A couple of observations are in order. First, in the context of a CPLR 3211 motion, plaintiffs motivations as alleged by defendant are irrelevant because the allegations in the amended complaint must be accepted as true. Second, Reiss is a declaratory injunction action concerning a stock swap; no allegation of mutual mistake is present.
Further, even though there is an express contract between the parties, it is unclear whether it covers the current dispute; therefore, plaintiff may plead unjust enrichment (see e.g. IIG Capital LLC v Archipelago, L.L.C., 36 AD 3d 401, 405 [2007]), and the amended complaint states such a cause of action (see Simonds v Simonds, 45 NY2d 233, 242 [1978]).
Finally, defendant and the dissent ignore the allegations of mutual mistake as to the actual existence of the account itself. Both defendant and the dissent attempt to foreclose plaintiffs claims by transmogrifying the claim of mutual mistake into a claim of mistake in valuation.
The dissent states: “[a]t the time of the agreement, Steven had an account in his name with [Madoff].” Untrue. Steven *404never had an account in his name with Madoff; on Madoffs own admission there were no accounts within which trades were made on behalf of investors.
The dissent then states, “Steven liquidated part of the account to fund his payments to Laura.” Untrue. In Madoffs Ponzi scheme what appeared to Steven and Laura to be a partial liquidation of an account was simply a payment to Steven that came from funds deposited by a more recent “investor” in what the “investor” believed was his own account.

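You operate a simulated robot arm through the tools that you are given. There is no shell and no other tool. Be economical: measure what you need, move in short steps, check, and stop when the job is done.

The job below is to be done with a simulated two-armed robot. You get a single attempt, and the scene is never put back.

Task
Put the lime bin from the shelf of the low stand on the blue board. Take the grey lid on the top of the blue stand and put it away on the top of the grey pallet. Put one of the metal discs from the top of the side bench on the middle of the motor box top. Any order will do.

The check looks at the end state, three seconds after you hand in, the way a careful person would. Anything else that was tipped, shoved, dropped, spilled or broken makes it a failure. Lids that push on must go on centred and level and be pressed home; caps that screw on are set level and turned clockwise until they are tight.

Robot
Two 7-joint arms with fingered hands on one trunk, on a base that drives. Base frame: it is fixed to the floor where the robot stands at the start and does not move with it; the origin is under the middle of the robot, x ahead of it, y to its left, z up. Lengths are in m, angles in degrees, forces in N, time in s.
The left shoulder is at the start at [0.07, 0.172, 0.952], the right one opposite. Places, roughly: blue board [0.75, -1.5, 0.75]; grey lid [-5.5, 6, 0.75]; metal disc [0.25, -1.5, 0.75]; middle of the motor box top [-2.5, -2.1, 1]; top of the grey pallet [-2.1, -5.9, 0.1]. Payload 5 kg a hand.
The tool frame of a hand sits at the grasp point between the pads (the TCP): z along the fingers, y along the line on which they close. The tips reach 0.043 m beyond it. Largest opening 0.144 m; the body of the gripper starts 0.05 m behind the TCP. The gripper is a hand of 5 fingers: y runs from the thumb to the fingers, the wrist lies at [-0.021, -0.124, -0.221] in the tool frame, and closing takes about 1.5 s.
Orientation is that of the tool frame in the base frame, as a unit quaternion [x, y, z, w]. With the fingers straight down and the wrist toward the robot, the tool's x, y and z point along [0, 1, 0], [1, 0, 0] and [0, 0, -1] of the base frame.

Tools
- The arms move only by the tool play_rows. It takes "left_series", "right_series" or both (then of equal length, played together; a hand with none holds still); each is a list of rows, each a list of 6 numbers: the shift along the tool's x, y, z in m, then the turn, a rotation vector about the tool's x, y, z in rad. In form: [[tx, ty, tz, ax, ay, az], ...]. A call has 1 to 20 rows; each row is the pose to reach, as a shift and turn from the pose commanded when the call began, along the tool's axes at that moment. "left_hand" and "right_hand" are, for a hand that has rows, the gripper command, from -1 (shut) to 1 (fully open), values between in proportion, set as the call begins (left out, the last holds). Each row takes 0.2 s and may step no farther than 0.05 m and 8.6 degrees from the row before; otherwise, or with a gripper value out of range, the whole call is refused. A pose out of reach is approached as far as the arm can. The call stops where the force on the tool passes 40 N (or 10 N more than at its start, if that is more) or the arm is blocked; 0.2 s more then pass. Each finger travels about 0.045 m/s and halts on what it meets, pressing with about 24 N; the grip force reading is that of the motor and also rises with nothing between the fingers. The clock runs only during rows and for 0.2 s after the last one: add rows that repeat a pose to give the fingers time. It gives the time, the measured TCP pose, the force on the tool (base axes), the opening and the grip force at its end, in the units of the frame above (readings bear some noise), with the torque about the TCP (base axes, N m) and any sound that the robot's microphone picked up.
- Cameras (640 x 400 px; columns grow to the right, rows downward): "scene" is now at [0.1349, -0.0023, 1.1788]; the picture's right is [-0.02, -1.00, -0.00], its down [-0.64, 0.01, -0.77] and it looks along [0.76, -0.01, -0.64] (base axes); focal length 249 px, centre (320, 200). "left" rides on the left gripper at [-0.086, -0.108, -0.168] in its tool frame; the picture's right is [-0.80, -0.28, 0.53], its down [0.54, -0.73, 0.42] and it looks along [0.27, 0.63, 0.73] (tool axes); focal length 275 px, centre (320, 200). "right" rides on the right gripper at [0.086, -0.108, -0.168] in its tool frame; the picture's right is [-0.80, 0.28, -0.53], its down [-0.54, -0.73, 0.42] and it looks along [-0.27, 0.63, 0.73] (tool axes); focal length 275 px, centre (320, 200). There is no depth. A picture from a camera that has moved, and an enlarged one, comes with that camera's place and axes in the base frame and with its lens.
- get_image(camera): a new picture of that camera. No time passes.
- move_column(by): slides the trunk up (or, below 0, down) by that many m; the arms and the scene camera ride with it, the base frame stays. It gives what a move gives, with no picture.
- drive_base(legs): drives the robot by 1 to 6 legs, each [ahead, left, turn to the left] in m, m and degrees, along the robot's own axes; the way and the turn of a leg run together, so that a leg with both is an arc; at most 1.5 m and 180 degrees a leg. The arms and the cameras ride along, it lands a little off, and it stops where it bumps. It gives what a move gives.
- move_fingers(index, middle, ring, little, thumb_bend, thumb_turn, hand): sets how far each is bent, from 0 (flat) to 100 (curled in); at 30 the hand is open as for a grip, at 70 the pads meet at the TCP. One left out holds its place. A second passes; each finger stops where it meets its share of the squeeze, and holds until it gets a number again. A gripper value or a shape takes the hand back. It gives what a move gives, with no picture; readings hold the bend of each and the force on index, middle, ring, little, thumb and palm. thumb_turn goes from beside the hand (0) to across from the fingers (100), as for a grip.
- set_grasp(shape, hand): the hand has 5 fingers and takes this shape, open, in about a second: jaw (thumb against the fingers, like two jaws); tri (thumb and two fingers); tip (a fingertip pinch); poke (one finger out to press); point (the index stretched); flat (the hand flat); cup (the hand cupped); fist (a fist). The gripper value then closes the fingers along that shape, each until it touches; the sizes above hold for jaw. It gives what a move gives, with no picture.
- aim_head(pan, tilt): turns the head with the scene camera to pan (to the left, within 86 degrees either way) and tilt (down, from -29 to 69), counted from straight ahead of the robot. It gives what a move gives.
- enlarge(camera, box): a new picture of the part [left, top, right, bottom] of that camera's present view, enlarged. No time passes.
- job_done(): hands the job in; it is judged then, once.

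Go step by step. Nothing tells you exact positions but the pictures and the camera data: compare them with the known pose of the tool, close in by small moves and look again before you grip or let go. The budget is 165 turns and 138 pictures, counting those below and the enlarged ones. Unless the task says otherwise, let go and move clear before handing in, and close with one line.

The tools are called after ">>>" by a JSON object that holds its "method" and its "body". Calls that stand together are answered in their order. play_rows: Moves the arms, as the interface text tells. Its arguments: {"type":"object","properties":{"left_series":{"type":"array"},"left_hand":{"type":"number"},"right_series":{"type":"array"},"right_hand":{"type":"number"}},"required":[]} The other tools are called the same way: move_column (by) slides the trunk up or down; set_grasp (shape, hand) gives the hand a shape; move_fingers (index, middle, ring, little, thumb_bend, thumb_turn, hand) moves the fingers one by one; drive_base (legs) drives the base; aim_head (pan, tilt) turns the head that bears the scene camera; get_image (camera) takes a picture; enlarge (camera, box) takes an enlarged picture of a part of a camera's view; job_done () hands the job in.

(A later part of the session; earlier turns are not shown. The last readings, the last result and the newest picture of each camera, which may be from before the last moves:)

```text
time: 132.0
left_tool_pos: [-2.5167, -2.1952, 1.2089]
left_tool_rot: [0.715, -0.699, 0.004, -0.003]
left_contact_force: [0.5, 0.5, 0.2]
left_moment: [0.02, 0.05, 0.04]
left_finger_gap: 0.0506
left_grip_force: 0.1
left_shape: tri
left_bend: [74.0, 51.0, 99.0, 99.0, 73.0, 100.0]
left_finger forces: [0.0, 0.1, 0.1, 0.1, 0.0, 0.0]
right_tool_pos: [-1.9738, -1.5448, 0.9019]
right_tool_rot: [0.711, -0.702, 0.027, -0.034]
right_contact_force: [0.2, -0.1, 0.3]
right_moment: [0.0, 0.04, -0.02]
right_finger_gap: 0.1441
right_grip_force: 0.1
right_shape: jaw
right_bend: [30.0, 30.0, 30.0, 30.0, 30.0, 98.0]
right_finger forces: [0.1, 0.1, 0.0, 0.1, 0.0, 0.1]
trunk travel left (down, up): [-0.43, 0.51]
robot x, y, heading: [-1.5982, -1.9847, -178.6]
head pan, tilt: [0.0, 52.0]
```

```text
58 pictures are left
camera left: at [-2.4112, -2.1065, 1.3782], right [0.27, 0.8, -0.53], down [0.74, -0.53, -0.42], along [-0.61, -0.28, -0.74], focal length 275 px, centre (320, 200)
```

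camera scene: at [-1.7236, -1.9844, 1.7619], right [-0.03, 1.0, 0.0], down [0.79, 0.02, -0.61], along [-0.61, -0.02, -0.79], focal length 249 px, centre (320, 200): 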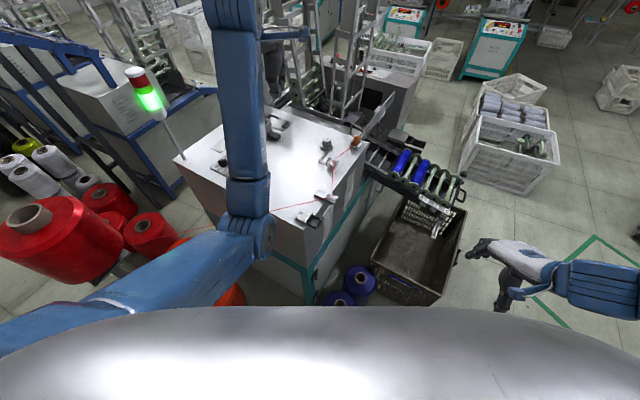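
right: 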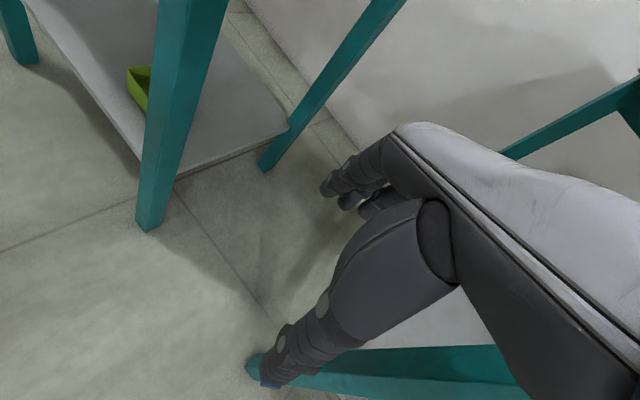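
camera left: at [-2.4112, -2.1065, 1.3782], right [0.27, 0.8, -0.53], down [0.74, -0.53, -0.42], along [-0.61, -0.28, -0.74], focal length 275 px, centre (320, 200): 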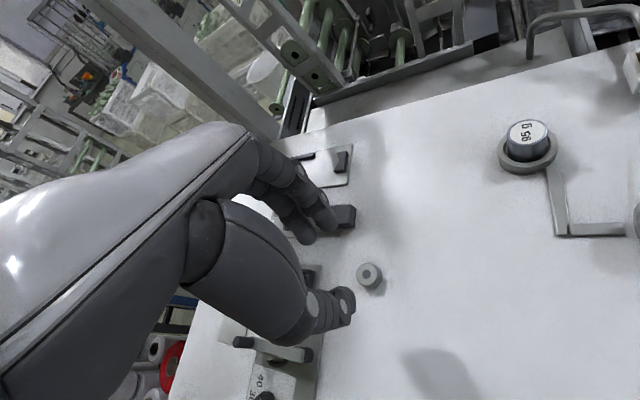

The dissent further observes, “[Steven] did not liquidate the rest of the Madoff account . . . and he continued to invest in it.” Untrue. There was no account which could be liquidated, as became apparent when Madoff received $7 billion worth of “liquidation” calls from investors in 2008. Nor was Steven “investing” in an account; his further contributions went directly to pay other “investors” in the scheme. Concur — Tom, Andrias and Catterson, JJ.